C’est une question d’investissement et de gestion. Joshua Dubau est devenu Champion d'Europe de VTT l'été dernier. Les coureurs ont-ils le choix ? Je ne pense pas qu'ils aient toujours leur mot à dire dans la gestion de leur saison. C'est pour ça qu'on peut retrouver aussi des coureurs démotivés en deuxième partie de saison. Ils se lassent... On ne devrait pas dire à un coureur « arrête le cyclo-cross, tu marcheras mieux sur la route ou en VTT ». Le formatage est-il la meilleure solution pour avoir des coureurs performants dans un collectif ?

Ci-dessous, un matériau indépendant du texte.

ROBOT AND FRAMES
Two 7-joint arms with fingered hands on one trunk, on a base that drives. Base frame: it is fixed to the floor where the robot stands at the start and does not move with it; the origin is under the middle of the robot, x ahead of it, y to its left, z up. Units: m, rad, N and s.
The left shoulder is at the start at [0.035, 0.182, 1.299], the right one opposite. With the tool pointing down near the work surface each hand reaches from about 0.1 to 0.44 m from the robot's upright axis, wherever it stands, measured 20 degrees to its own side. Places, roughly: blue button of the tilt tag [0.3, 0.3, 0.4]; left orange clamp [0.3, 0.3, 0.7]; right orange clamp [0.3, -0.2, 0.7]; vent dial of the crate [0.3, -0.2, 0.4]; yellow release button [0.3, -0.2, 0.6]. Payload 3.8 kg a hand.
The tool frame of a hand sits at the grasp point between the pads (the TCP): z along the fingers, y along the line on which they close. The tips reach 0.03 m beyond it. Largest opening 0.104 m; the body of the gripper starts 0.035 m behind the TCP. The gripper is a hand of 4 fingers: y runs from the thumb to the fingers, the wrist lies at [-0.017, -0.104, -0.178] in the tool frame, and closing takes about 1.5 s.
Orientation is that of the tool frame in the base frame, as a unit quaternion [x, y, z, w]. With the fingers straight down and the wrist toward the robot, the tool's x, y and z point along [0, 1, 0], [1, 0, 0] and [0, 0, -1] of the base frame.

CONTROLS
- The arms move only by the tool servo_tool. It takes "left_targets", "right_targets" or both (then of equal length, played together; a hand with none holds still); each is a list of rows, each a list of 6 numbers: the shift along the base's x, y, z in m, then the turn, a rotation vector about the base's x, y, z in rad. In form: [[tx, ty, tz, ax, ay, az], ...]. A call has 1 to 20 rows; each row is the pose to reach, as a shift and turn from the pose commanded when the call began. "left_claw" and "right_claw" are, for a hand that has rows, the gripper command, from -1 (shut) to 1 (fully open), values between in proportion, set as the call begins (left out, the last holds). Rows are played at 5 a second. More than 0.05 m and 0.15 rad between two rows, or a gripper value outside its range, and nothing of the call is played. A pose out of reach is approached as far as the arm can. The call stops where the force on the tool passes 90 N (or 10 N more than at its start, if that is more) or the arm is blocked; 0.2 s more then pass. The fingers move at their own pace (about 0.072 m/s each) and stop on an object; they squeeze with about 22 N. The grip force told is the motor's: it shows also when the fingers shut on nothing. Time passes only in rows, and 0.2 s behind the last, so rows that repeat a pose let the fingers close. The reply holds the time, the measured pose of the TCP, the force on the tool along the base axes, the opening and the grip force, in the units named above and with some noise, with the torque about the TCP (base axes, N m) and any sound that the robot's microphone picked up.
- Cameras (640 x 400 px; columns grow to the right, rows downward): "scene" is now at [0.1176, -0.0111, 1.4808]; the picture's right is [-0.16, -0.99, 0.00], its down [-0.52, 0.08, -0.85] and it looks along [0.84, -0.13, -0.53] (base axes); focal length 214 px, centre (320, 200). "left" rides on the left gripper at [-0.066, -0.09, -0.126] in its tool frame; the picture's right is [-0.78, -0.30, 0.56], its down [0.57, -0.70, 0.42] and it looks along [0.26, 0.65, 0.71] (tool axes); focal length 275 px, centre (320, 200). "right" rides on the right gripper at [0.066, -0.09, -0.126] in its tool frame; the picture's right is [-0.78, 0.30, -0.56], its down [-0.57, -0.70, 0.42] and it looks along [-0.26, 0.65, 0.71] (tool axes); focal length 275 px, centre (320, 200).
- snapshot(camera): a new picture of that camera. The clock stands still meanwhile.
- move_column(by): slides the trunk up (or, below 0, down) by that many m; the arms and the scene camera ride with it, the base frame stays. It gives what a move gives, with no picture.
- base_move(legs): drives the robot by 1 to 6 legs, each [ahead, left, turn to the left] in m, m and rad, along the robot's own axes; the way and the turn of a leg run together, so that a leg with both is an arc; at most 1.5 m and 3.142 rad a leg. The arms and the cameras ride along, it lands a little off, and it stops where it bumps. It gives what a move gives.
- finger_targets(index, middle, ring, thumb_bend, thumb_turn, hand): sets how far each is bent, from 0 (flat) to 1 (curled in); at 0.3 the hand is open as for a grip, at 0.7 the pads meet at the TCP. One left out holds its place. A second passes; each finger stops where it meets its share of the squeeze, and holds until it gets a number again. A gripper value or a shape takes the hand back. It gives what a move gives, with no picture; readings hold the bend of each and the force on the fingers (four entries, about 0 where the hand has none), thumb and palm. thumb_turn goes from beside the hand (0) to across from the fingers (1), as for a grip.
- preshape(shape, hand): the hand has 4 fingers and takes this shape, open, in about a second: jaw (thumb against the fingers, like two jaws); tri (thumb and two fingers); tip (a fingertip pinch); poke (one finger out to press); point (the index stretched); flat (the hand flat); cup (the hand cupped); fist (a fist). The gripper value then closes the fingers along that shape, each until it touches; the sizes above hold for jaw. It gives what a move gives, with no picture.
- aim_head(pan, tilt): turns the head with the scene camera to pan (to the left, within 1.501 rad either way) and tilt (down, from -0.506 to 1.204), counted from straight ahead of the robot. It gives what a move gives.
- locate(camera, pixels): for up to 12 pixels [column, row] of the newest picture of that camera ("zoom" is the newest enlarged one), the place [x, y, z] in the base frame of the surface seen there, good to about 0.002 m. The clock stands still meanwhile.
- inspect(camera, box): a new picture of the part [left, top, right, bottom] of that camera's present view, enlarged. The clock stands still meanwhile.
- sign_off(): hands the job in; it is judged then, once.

« UNE SITUATION FRUSTRANTE »

Est-ce frustrant quand on est sélectionneur ?
Je me pose des questions. C'est frustrant de voir certains coureurs répéter ce que les équipes leur disent. Bien sûr que les saisons sont très longues et que certains ont besoin d’avoir une vraie coupure. Mais faire plusieurs disciplines apporte de la fraîcheur mentale. Je n’invente rien. Dans le vélo, on doit avoir la notion de plaisir. Même si je peux comprendre le coût financier et d’énergie que cela représente, la situation est dommageable. On peut construire un projet en incluant une saison de cyclo-cross. Aujourd'hui, on cherche à appliquer la même méthode à tous les coureurs alors que chacun a des envies et des parcours différents. Ils enchaînent les stages et les kilomètres pendant l'hiver, veulent tous marcher en début de saison, puis beaucoup d’équipes ont du mal à boucler leur effectif après juillet. Encore une fois, un coureur ne deviendra pas forcément meilleur car il arrête le cyclo-cross. Clément Venturini a réalisé une excellente année sur la route, en 2017, en sortant d'une saison internationale de cyclo-cross. Il y a beaucoup d'exemples : Maxime Jarnet et Sandy Dujardin figuraient cette année parmi les meilleurs scoreurs en Coupe de France DN1 après avoir fait la saison de cyclo-cross ; Antoine Raugel est devenu Champion de France Juniors sur route alors qu'il avait passé son hiver dans les sous-bois avec nous. On peut aussi citer Aloïs Charrin, lauréat du Challenge DirectVelo et membre de l'Equipe de France l'hiver dernier jusqu’au Mondial...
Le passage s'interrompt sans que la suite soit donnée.